When in comparison with today’s world of individuality and nuclear family, the 'open door' living of the Jewish inhabitants of Camondo Inn is quite staggering. How do you personally think this change happened?

After the meetings, I understood clearly that like in every layer of society, like always, there was socio-cultural grouping in the Jewish community. Above everything, many families originated from different Ottoman provinces. We also cannot forget the refugees that came from Russia and the Caucasus who took shelter in our country at the start of the century. Every family left their country, city, and even neighborhood and came to Galata for ‘a better life’. Was not being neighbors really sharing every joy and sorrow? Today, where being an individual is a life motto, the average person became isolated. In Camondo Inn, however, life always flowed in a different way. Intertwined even if not interwoven!

In the foreword, you say, “Because our lives are as long as the last person who remembers us…”. Do you have similar projects about different neighborhoods that also used to be densely populated by Jews?

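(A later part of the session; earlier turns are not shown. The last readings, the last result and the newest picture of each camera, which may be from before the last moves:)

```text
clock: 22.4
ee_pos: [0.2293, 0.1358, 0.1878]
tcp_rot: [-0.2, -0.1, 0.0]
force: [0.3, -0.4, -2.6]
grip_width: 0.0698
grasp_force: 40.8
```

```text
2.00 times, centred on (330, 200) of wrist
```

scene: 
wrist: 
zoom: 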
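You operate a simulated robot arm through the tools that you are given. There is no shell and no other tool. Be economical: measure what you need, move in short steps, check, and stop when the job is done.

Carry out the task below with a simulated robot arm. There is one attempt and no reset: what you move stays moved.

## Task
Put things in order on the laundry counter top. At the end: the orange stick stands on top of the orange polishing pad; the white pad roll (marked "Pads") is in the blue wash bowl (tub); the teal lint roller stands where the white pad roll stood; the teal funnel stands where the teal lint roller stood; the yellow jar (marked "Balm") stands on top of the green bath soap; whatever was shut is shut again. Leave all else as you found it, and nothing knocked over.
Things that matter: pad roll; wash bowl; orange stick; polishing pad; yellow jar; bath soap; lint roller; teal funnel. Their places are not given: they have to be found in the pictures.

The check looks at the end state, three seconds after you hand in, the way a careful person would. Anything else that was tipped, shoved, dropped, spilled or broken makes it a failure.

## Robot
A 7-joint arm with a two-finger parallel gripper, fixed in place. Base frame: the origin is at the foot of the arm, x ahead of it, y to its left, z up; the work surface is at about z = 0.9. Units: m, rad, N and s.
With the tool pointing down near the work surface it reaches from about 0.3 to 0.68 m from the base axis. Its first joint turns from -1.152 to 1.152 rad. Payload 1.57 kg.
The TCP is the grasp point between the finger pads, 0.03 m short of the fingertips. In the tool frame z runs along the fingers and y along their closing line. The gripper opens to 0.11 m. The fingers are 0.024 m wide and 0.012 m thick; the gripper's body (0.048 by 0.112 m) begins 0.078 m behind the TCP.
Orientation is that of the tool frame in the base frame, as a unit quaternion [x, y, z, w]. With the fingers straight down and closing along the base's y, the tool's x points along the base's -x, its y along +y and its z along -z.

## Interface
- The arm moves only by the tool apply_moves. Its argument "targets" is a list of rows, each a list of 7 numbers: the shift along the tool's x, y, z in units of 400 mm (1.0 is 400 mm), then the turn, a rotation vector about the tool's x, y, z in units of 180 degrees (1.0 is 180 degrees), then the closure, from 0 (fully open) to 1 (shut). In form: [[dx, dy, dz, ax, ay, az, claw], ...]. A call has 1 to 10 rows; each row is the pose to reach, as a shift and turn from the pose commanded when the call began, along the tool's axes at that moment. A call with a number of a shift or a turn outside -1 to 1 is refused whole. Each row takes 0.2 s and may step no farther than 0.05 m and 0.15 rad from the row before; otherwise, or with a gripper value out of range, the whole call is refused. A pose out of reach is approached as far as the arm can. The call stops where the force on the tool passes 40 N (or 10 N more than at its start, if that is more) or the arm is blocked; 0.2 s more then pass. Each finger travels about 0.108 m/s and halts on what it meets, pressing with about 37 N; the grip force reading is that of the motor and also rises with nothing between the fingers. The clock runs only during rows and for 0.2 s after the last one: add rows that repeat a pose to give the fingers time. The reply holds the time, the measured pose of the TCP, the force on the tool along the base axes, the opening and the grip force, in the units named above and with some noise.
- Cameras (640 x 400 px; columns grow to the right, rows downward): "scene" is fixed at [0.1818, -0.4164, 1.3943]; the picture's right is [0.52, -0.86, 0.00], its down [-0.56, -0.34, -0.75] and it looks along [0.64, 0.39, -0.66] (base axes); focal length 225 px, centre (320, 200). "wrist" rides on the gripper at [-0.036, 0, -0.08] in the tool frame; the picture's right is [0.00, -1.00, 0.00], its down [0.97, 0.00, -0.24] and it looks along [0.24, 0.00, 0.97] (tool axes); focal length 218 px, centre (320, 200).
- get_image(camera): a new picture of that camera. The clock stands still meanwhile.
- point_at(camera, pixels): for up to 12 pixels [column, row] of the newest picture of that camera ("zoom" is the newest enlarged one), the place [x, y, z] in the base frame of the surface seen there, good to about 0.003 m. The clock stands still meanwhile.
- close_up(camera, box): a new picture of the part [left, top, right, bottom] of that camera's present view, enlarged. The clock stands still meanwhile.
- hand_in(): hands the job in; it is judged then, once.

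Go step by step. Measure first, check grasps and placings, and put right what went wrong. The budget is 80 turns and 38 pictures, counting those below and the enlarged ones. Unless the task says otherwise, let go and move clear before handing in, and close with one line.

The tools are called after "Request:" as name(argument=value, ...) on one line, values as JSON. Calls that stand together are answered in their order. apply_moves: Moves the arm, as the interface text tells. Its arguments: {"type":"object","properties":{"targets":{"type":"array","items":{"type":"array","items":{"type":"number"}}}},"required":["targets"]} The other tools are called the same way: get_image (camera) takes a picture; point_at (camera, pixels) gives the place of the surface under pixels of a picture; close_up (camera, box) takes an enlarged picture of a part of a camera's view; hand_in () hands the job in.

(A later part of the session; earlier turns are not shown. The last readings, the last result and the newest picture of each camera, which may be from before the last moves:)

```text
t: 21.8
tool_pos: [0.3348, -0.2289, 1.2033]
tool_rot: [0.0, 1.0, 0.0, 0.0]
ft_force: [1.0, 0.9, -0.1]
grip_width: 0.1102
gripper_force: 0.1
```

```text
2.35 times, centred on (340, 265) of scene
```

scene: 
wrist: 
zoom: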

I remember hearing the phrase “Our lives are as long as the last person who remembers us…” from my father whom I dedicated this book to. Yes, I think it’s important to remember the things we lost. In my opinion, distilling accumulated knowledge with the awareness of the past, approaching every development with wiseness makes life a lot easier. My work began with Galata. Galata came first in density from all the places where Jews inhabited, socio-spatially and per scale. If there were to be made an ethnoreligious map of Istanbul, at the very least I wanted to contribute to the literature for the Jewish people. In this context, my studies will continue, focusing on Balat-Hasköy, Kuzguncuk, and the Prince Islands.